Ficelle n°111 : Le cadre et l’horizon

Elle est toujours un brin en avance. Elle patiente dans la voiture en répondant à ses mails ou en appelant le bureau pour voir si tout va bien. En sortant, elle n’omet jamais de regarder dans le rétroviseur, au cas où son chemisier serait tâché ou sa coiffure en désordre. Elle marche d’un pas rapide et précis, salue poliment d’un signe de la tête tous les gens qu’elle croise. Elle déteste l’imprévu, est fiable, veut toujours faire les choses jusqu’au bout. Elle a, souvent, mal à l’estomac.

Il arrive tout juste ou même la seconde d’après, toujours dans une ambiance d’exaltation ou de fin du monde.
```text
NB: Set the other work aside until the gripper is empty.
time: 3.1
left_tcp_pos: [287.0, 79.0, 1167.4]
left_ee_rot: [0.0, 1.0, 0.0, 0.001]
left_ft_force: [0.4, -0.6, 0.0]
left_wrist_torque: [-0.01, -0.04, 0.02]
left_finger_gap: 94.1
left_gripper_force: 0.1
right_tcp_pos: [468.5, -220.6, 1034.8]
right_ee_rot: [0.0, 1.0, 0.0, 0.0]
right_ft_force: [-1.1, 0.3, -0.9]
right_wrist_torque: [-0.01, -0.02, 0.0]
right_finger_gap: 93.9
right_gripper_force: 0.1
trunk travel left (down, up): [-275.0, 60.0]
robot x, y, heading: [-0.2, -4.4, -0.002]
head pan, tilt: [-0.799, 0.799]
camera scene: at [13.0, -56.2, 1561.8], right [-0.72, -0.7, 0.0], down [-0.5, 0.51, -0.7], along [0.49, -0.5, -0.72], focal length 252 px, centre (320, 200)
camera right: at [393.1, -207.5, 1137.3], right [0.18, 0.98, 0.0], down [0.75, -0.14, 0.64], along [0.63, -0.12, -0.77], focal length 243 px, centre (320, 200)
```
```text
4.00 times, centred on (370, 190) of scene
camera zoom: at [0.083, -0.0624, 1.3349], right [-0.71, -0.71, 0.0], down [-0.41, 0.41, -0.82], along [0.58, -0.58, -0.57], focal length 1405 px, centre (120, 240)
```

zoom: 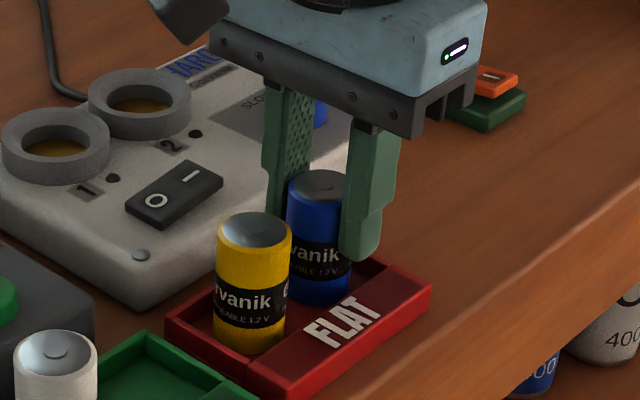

Il est peut-être venu à vélo, en métro ou même à pied. Il peine à reprendre son souffle, mais veut déjà commencer à parler. Il porte un sac dont on peine à croire qu’il a eût une forme, d’où tentent, opiniâtrement, de s’échapper une foule de dossier. Il lit des livres qui parlent de planètes improbables, aime les jeux de mots, les regards blessés, les gens qui cherchent je ne sais quoi ou qui. Sur son tee-shirt ou sa veste, on voit des miettes du petit déjeuner. Il se délecte de l’imprévisible, même si souvent, une étrange angoisse le saisit. Il a, parfois, le cœur qui bat vite ou la tête qui tourne un peu.

Elle cherche un cadre, lui un horizon.

Elle sourit parfois, guère plus, maitrise bien tous les dossiers. Elle parle performance, prévisions, audit et évaluation. Elle a besoin de savoir qu’on l’a comprise et écoutée. Elle s’agace discrètement devant la pile de dossier de l’autre qui, lui, semble parfois être dans une réalité parallèle. Qui rit ou qui interrompt, qui peine à s’expliquer. Quand il parle, c’est toujours trop long, mais où veut-il nous emmener ? Elle craint qu’elle se termine en queue de poisson sa fameuse pêche aux idées !

L’un est être de vision, l’autre de sécurité.

Ils peinent à s’entendre, à se comprendre, à s’apprivoiser : elle, elle est trop anguleuse, lui difficile à freiner. Ils sont comme les deux facettes d’un humain réconcilié, capable d’habiter un cadre sans s’y laisser enfermer.

Et vous ?

Etes-vous soucieux des règles ou épris de liberté ? Une chose est sûre en tout cas : On a besoin des deux pour mieux pouvoir avancer. Un cadre sans horizon, c’est une maison de sureté mais un horizon sans cadre c’est une maison de flou.

Moralité : Tout être donne ce qu’il peut mais puissions-nous les aider chacun le donner.